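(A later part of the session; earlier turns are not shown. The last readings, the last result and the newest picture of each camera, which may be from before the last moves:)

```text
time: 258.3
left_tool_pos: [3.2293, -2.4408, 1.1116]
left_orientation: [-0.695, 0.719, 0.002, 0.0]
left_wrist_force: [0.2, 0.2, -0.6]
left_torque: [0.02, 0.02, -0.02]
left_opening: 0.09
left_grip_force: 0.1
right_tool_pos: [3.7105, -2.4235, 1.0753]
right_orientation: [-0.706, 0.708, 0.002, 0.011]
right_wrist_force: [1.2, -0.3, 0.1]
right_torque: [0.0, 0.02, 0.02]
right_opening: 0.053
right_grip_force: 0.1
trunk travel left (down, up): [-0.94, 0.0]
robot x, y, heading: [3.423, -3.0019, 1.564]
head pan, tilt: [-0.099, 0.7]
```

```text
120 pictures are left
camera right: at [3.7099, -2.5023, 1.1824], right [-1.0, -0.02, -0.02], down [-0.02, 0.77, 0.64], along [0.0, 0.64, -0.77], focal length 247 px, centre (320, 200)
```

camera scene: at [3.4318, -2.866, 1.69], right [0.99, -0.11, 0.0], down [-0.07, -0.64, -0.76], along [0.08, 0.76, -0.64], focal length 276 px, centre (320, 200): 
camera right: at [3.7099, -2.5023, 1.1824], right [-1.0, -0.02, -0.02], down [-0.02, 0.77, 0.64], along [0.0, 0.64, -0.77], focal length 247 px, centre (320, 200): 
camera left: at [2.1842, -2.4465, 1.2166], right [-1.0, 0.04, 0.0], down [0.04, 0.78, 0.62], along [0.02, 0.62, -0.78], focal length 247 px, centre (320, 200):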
-*-
Task statement: Word for word, write out all of the data above.

Reply to the task:
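(A later part of the session; earlier turns are not shown. The last readings, the last result and the newest picture of each camera, which may be from before the last moves:)

```text
time: 258.3
left_tool_pos: [3.2293, -2.4408, 1.1116]
left_orientation: [-0.695, 0.719, 0.002, 0.0]
left_wrist_force: [0.2, 0.2, -0.6]
left_torque: [0.02, 0.02, -0.02]
left_opening: 0.09
left_grip_force: 0.1
right_tool_pos: [3.7105, -2.4235, 1.0753]
right_orientation: [-0.706, 0.708, 0.002, 0.011]
right_wrist_force: [1.2, -0.3, 0.1]
right_torque: [0.0, 0.02, 0.02]
right_opening: 0.053
right_grip_force: 0.1
trunk travel left (down, up): [-0.94, 0.0]
robot x, y, heading: [3.423, -3.0019, 1.564]
head pan, tilt: [-0.099, 0.7]
```

```text
120 pictures are left
camera right: at [3.7099, -2.5023, 1.1824], right [-1.0, -0.02, -0.02], down [-0.02, 0.77, 0.64], along [0.0, 0.64, -0.77], focal length 247 px, centre (320, 200)
```

camera scene: at [3.4318, -2.866, 1.69], right [0.99, -0.11, 0.0], down [-0.07, -0.64, -0.76], along [0.08, 0.76, -0.64], focal length 276 px, centre (320, 200): 
camera right: at [3.7099, -2.5023, 1.1824], right [-1.0, -0.02, -0.02], down [-0.02, 0.77, 0.64], along [0.0, 0.64, -0.77], focal length 247 px, centre (320, 200): 
camera left: at [2.1842, -2.4465, 1.2166], right [-1.0, 0.04, 0.0], down [0.04, 0.78, 0.62], along [0.02, 0.62, -0.78], focal length 247 px, centre (320, 200):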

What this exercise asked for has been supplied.